Bei diesen Lichtverhältnissen entsteht dramatische Stimmung, da auch prominente Schatten im Bild vorkommen. Diese Lichtverhältnisse trifft man am ehesten am frühen Vormittag oder am frühen Abend an, wenn die Sonne tiefer steht und grössere Schatten werfen kann. Aus diesem Grund gehen viele Fotografen auch nur kurz nach Sonnenaufgang oder vor Sonnenuntergang fotografieren. Es lohnt sich also auch mal früh aufzustehen oder bei der Übernachtung in der Berghütte nach dem Abendessen nochmal mit der Kamera / dem Smartphone in der Hand raus zu gehen!
In diesem Bild kommt das Licht von vorne rechts – der Schatten gibt dem Bild Tiefe und Drama. Die Berge in der Distanz sind nicht abgeschnitten und haben oberhalb noch ein wenig Platz zum “Atmen”. Trotzdem ist klar die Düne das vordergründige Subjekt in diesem Bild.
«Back-light»
Diese Lichtverhältnisse sind eine Herausforderung für Kamera und Fotograf*In, da die Kamera gleichzeitig die Lichtquelle und all die dadurch geworfenen Schatten abbilden soll. Bei diesem Lichtszenario können tolle Silhouettenbilder entstehen!

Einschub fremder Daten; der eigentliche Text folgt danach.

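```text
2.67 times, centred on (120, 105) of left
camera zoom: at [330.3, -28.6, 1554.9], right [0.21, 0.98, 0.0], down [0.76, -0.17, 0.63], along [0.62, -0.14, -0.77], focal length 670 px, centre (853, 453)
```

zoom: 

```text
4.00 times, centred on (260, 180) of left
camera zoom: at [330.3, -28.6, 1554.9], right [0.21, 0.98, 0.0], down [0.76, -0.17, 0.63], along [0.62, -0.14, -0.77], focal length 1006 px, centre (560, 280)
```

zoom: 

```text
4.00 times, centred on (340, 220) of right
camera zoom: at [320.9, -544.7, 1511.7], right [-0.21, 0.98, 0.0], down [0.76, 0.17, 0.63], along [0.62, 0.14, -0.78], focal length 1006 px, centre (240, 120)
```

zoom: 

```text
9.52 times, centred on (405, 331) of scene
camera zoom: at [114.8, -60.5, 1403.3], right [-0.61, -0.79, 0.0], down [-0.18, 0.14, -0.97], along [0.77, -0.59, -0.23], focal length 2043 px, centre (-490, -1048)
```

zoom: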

Tipp 6: Zuerst das Vergnügen, dann die Arbeit!*
Dies ist David’s Top-Tipp wenn es ums Wandern geht: Geniesse zuerst die Aussicht, bevor du die Kamera zur Hand nimmst.
https://flic.kr/p/2j41PEK
Nimm dir ein paar Minuten Zeit die Szene zu betrachten. Trink einen Schluck Wasser (Hydrieren ist immer gut) und wenn du danach immer noch denkst, dass sich ein Foto lohnt, dann mach dich in Ruhe daran, die 5 Tipps in diesem Beitrag durchzugehen, um ein tolles Bild aufzunehmen. Oft ist weniger mehr: 2 – 3 gut überlegte Bilder einer Wanderung können viel mehr aussagen, als 20 – 30 Snapshots. Ausserdem ist es später weniger mühsam, die Bilder durchzugehen und zu sortieren 😉
*Tipp 6 gilt logischerweise nicht, wenn die Möglichkeit auf ein gutes Bild zeitlich extrem begrenzt ist: zum Beispiel wenn ein Steinbock 2 Murmeltiere auf seinen Hörnern balanciert während dahinter gerade die Spitze des Matterhorns aus einem Wolkenloch guckt und das ganze von einem Regenbogen eingerahmt wird.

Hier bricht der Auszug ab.